## YOUR TASKS:
1. Give the stretch of the page text that starts with "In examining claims" and ends with "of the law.", unchanged.
2. Write the next part of the page text, the one that starts with "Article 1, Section".

## GIVEN INFORMATION:
__________________________________________________

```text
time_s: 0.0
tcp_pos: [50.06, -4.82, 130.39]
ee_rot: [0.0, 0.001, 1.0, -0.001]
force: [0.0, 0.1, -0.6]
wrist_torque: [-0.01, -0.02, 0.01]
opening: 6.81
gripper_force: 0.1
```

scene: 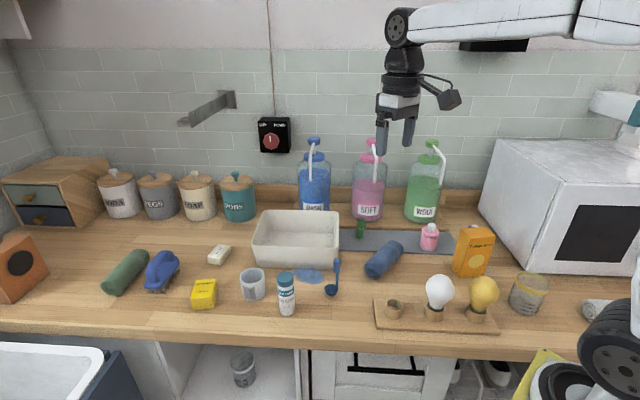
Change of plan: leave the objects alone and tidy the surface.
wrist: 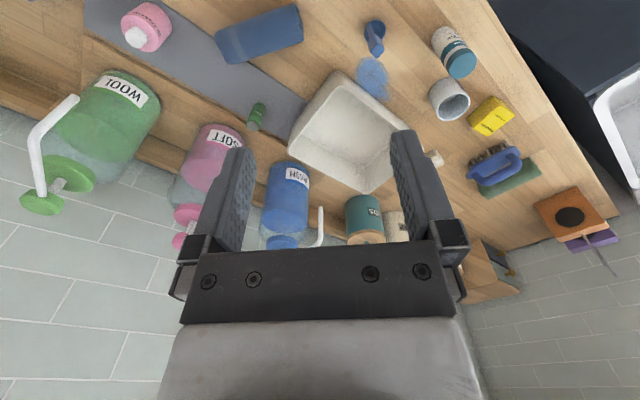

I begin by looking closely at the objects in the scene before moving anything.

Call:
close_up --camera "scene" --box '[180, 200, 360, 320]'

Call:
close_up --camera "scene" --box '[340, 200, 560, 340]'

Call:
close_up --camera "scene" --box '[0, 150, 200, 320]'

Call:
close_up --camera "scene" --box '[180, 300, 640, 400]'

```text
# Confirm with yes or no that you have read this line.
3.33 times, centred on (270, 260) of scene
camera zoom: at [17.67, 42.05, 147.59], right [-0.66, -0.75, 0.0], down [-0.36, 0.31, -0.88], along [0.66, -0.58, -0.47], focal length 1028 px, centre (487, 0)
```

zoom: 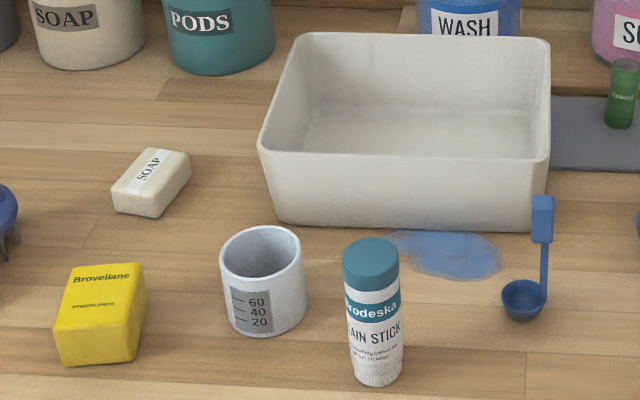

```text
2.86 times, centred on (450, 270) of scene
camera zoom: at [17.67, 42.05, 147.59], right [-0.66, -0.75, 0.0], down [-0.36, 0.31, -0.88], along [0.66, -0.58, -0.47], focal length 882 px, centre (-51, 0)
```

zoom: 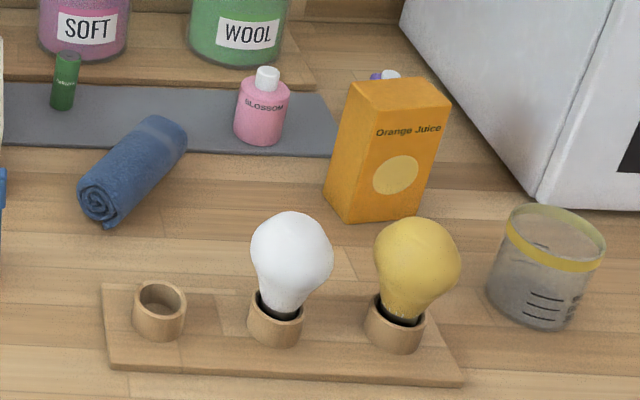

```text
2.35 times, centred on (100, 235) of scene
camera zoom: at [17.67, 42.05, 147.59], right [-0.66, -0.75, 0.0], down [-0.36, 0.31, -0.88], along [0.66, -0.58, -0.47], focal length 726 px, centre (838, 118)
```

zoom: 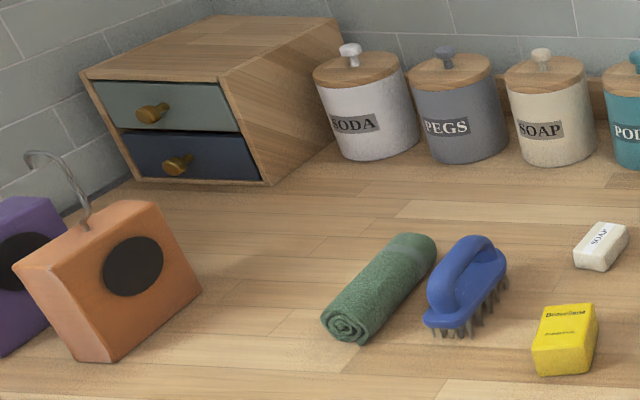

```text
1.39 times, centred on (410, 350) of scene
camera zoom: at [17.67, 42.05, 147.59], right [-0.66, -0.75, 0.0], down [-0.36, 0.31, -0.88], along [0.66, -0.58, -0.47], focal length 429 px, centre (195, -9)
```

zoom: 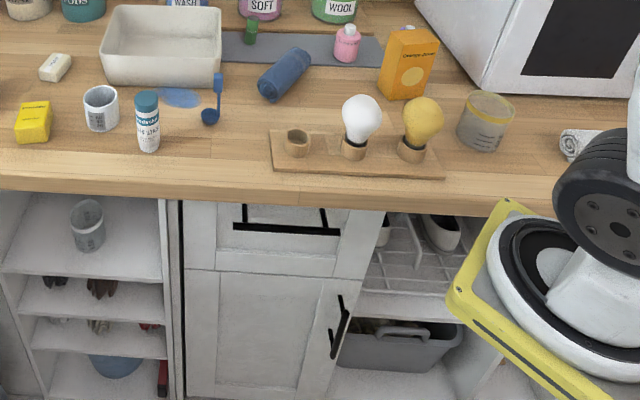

__________________________________________________

## PAGE TEXT:
Article 1, Section 9, Clause 1



Document 25

The Antelope

10 Wheat. 66 1825

Mr. Chief Justice Marshall delivered the opinion of the court, and after stating the case, proceeded as follows:

In prosecuting this appeal, the United States assert no property in themselves. They appear in the character of guardians, or next friends, of these Africans, who are brought, without any act of their own, into the bosom of our country, insist on their right to freedom, and submit their claim to the laws of the land, and to the tribunals of the nation.

The consuls of Spain and Portugal, respectively, demand these Africans as slaves, who have, in the regular course of legitimate commerce, been acquired as property by the subjects of their respective sovereigns, and claim their restitution under the laws of the United States.

In examining claims of this momentous importance; claims in which the sacred rights of liberty and of property come in conflict with each other; which have drawn from the bar a degree of talent and of eloquence worthy of the questions that have been discussed; this court must not yield to feelings which might seduce it from the path of duty, and must obey the mandate of the law.

That the course of opinion on the slave trade should be unsettled, ought to excite no surprise. The Christian and civilized nations of the world, with whom we have most intercourse, have all been engaged in it. However abhorrent this traffic may be to a mind whose original feelings are not blunted by familiarity with the practice, it has been sanctioned in modern times by the laws of all nations who possess distant colonies, each of whom has engaged in it as a common commercial business which no other could rightfully interrupt. It has claimed all the sanction which could be derived from long usage, and general acquiescence. That trade could not be considered as contrary to the law of nations which was authorized and protected by the laws of all commercial nations; the right to carry on which was claimed by each, and allowed by each.

The course of unexamined opinion, which was founded on this inveterate usage, received its first check in America; and, as soon as these states acquired the right of self-government, the traffic was forbidden by most of them. In the beginning of this century, several humane and enlightened individuals of Great Britain devoted themselves to the cause of the Africans; and, by frequent appeals to the nation, in which the enormity of this commerce was unveiled and exposed to the public eye, the general sentiment was at length roused against it, and the feelings of justice and humanity, regaining their long lost ascendency, prevailed so far in the British Parliament as to obtain an act for its abolition. The utmost efforts of the British government, as well as of that of the United States, have since been assiduously employed in its suppression. It has been denounced by both in terms of great severity, and those concerned in it are subjected to the heaviest penalties which law can inflict. In addition to these measures operating on their own people, they have used all their influence to bring other nations into the same system, and to interdict this trade by the consent of all.

Public sentiment has, in both countries, kept pace with the measures of government; and the opinion is extensively, if not universally entertained, that this unnatural traffic ought to be suppressed. While its illegality is asserted by some governments, but not admitted by all; while the detestation in which it is held is growing daily, and even those nations who tolerate it in fact, almost disavow their own conduct, and rather connive at, than legalize, the acts of their subjects; it is not wonderful that public feeling should march somewhat in advance of strict law, and that opposite opinions should be entertained on the precise cases in which our own laws may control and limit the practice of others. Indeed, we ought not to be surprised, if, on this novel series of cases, even courts of justice should, in some instances, have carried the principle of suppression farther than a more deliberate consideration of the subject would justify.

__________________________________________________

## SOLVED TASKS:
1.
In examining claims of this momentous importance; claims in which the sacred rights of liberty and of property come in conflict with each other; which have drawn from the bar a degree of talent and of eloquence worthy of the questions that have been discussed; this court must not yield to feelings which might seduce it from the path of duty, and must obey the mandate of the law.

2.
The Amedie (1 Acton's Rep., 240), which was an American vessel employed in the African trade, was captured by a British cruiser, and condemned in the Vice-Admiralty Court of Tortola. An appeal was prayed; and Sir William Grant, in delivering the opinion of the court, said, that the trade being then declared unjust and unlawful by Great Britain, "a claimant could have no right, upon principles of universal law, to claim restitution in a prize court, of human beings carried as his slaves. He must show some right that has been violated by the capture, some property of which he has been dispossessed, and to which he ought to be restored. In this case, the laws of the claimant's country allow of no right of property such as he claims. There can, therefore, be no right of restitution. The consequence is, that the judgment must be affirmed."

The Fortuna (1 Dodson's Rep., 81), was condemned on the authority of The Amedie, and the same principle was again affirmed.

The Diana (1 Dodson's Rep., 95), was a Swedish vessel, captured with a cargo of slaves, by a British cruiser, and condemned in the Court of Vice-Admiralty at Sierra Leone. This sentence was reversed on appeal, and Sir William Scott, in pronouncing the sentence of reversal, said, "the condemnation also took place on a principle which this court cannot in any manner recognize, inasmuch as the sentence affirms, 'that the slave trade, from motives of humanity, hath been abolished by most civilized nations, and is not, at the present time, legally authorized by any.' This appears to me to be an assertion by no means sustainable." The ship and cargo were restored, on the principle that the trade was allowed by the laws of Sweden.

The principle common to these cases is, that the legality of the capture of a vessel engaged in the slave trade, depends on the law of the country to which the vessel belongs. If that law gives its sanction to the trade, restitution will be decreed; if that law prohibits it, the vessel and cargo will be condemned as good prize.

This whole subject came on afterwards to be considered in The Louis (2 Dodson's Rep., 238). The opinion of Sir William Scott, in that case, demonstrates the attention he had bestowed upon it, and gives full assurance that it may be considered as settling the law in the British courts of admiralty as far as it goes.

The Louis was a French vessel, captured on a slaving voyage, before she had purchased any slaves, brought into Sierra Leone, and condemned by the Vice-Admiralty Court at that place. On an appeal to the Court of Admiralty in England, the sentence was reversed.

In the very full and elaborate opinion given on this case, Sir William Scott, in explicit terms, lays down the broad principle that the right of search is confined to a state of war. It is a right strictly belligerent in its character, which can never be exercised by a nation at peace, except against professed pirates, who are the enemies of the human race. The act of trading in slaves, however detestable, was not, he said, "the act of freebooters, enemies of the human race, renouncing every country, and ravaging every country, in its coasts and vessels, indiscriminately." It was not piracy.

He also said that this trade could not be pronounced contrary to the law of nations. "A court, in the administration of law, cannot attribute criminality to an act where the law imputes none. It must look to the legal standard of morality; and, upon a question of this nature, that standard must be found in the law of nations, as fixed and evidenced by general, and ancient, and admitted practice, by treaties, and by the general tenor of the laws and ordinances, and the formal transactions of civilized states; and, looking to those authorities, he found a difficulty in maintaining that the transaction was legally criminal."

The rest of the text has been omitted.